2歳から叩き始めた神輿の大拍子の太鼓。そして盆踊りでの盆太鼓。
これが自分の原点であり、品川という地に生まれてなかったら今の職業にはついていないかもしれない。
この2歳〜3歳の時の出来事は鮮明に覚えているし、今でも自分の支えになっている。
毎日連れて行ってくれたおばあちゃん。
応援してくれた方々。
そして太鼓を叩かせて下さり、教えて下さった方々・・・。
思い出すだけでも涙が溢れてくる・・・。

そんなやさしいおばあちゃんも1997年に75歳で亡くなってしまったが、葬儀の一番最後に自分の和太鼓演奏で送り出した。
「送り太鼓」である。
太鼓は、人間が誕生した出産祝いで演奏する「出生祝い太鼓」もあれば、死に直面した葬儀で演奏する「別れ太鼓」もある。
結婚式などのおめでたい事では「祝い太鼓」も叩くし、太鼓を新調すれば「叩き初め」を行うし、使用して折れたバチは捨てずに「バチ供養」(火葬)をする。

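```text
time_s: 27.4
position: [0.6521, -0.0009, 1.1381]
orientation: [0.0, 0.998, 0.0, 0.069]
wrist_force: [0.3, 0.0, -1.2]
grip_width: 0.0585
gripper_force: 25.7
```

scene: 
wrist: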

人が“生”まれた時も“死”ぬ時も、両方演奏できる楽器は“和太鼓”くらいしかないだろう。
人間が極限の状態でも、心を沈めたり、逆に血を躍らせたりする作用が太鼓にはある。
太鼓は、それほど神秘的な楽器だという事だ。


太鼓を始めた「原点があり、今がある」という事を忘れてはいけない。
おばあちゃんがいなければ、現在「プロ和太鼓奏者」という太鼓を演奏する事を職業にはしていないかもしれない。

全てに感謝感謝の連続である。


御木裕樹(和太鼓奏者)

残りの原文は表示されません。